▶ Document section:
Citing two unnamed sources familiar with ongoing testing, CNN reports that Federal Aviation Administration officials have discovered a new flaw that could push back its return to flying.

Boeing and the FAA have been focused on correcting a software system that was designed to prevent the plane from stalling but is believed to have pulled down the 737 MAX in Indonesia last October and again in Ethiopia in March. The two crashes occurred shortly after takeoff, killing nearly 350 people combined.

But more than a month after Boeing announced it had fixed that software problem, simulator testing discovered that a microprocessor failure could cause the plane to nosedive again. It’s unclear whether this issue was caused by the software fixes or if it’s a longstanding problem. The microprocessors themselves may need to be replaced.

Boeing and the FAA both confirmed the new issue.

“Boeing will not offer the 737 MAX for certification by the FAA until we have satisfied all requirements for certification of the MAX and its safe return to service,” the jet manufacturer said in a statement.

▶ Stored data:

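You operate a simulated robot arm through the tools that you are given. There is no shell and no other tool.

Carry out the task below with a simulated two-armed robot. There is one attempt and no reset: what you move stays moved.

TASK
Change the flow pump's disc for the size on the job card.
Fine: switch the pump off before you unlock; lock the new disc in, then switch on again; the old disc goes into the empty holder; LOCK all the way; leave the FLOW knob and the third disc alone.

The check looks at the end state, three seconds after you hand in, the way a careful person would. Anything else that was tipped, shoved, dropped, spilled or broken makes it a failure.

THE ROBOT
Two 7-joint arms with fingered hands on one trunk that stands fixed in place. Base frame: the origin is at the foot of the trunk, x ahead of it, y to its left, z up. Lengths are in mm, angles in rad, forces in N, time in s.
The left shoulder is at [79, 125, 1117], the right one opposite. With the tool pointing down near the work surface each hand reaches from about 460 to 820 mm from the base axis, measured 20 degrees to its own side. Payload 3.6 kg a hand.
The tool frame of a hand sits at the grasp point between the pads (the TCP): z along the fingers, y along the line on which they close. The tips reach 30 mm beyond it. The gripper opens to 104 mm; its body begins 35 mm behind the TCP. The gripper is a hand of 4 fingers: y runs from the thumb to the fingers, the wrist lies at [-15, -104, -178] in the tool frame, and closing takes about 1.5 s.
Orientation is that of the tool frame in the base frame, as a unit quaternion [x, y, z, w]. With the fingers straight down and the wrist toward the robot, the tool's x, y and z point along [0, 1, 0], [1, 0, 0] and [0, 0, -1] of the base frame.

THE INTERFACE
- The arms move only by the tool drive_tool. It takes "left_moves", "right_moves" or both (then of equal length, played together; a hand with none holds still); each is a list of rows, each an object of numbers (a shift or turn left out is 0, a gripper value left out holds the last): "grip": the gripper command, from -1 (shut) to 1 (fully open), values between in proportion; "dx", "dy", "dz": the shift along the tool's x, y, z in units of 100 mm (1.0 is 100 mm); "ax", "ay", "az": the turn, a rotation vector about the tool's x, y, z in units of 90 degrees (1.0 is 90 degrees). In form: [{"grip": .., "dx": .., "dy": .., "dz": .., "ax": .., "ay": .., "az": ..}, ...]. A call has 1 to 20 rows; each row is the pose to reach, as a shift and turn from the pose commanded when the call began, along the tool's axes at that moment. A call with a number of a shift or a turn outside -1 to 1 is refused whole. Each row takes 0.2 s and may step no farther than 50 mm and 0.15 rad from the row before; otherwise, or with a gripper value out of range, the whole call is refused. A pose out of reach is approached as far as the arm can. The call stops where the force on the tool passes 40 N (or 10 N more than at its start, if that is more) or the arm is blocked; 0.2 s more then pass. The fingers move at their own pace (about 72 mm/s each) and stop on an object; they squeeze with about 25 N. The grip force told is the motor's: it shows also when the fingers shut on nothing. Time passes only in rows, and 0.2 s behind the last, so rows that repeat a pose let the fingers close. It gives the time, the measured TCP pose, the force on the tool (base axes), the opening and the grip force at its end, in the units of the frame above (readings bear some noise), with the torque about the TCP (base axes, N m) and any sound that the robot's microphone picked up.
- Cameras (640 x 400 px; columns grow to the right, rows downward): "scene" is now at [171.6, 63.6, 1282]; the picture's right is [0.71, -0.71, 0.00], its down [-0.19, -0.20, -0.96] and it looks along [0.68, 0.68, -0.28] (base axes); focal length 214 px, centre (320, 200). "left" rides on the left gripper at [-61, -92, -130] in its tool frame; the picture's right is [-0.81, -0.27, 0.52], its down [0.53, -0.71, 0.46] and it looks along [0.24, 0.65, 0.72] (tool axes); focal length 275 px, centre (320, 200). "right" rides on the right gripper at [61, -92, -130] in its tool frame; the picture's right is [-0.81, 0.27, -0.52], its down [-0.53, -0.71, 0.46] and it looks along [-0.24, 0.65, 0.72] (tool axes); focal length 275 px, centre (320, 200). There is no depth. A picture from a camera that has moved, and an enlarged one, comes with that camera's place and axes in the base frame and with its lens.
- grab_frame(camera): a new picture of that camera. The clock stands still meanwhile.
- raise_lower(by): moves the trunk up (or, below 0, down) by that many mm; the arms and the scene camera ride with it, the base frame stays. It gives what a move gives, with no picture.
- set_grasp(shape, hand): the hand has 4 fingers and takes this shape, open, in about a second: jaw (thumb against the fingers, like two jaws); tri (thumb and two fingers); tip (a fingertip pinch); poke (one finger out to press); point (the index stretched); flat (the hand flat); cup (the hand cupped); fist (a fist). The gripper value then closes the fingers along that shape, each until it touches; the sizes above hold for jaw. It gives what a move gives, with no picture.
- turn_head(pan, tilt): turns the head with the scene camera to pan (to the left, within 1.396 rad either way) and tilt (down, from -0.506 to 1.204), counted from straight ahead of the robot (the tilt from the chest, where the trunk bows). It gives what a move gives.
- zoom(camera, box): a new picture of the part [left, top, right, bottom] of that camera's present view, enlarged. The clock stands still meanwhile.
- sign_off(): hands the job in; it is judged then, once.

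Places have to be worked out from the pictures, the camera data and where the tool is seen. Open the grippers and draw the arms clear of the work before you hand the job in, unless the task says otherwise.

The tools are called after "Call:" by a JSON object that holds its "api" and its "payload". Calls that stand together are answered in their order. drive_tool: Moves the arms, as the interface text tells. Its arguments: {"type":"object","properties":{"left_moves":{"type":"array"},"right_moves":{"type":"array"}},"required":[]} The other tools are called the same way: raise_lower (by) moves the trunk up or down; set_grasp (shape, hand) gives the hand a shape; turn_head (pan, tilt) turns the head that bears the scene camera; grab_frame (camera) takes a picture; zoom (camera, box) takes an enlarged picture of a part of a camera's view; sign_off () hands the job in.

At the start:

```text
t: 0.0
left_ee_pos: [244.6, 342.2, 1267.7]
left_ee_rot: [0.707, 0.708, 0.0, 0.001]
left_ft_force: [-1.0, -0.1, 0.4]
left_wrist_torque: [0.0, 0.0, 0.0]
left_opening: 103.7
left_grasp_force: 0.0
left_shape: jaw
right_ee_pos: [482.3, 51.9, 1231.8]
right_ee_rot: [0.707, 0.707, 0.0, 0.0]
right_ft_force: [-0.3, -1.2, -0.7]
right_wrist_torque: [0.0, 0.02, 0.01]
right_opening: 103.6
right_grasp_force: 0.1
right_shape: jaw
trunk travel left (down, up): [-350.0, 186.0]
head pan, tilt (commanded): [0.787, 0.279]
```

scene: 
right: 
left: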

▶ Goals:
**1.** Locate "Citing two unnamed" and "return to flying." in the document section, and write out these words with everything between them.
**2.** Take up the document section again after its last words.

▶ Responses to the tasks:
**1.**
Citing two unnamed sources familiar with ongoing testing, CNN reports that Federal Aviation Administration officials have discovered a new flaw that could push back its return to flying.

**2.**
Boeing and the three U.S. airlines with 737 MAXs in their fleet – American, Southwest, and United – had initially hoped to have the planes back in the skies by now.

But airlines have continually pushed their return date back from the early summer all the way into the fall. All three airlines have now delayed its return until at least September.

And this new development raises the possibility that the plane may not return to service until much later in 2019.

 

Bottom Line 

Despite big talk from Boeing and airline executives, it’s clear that the Boeing 737 MAX has more issues to sort out before it returns to flying.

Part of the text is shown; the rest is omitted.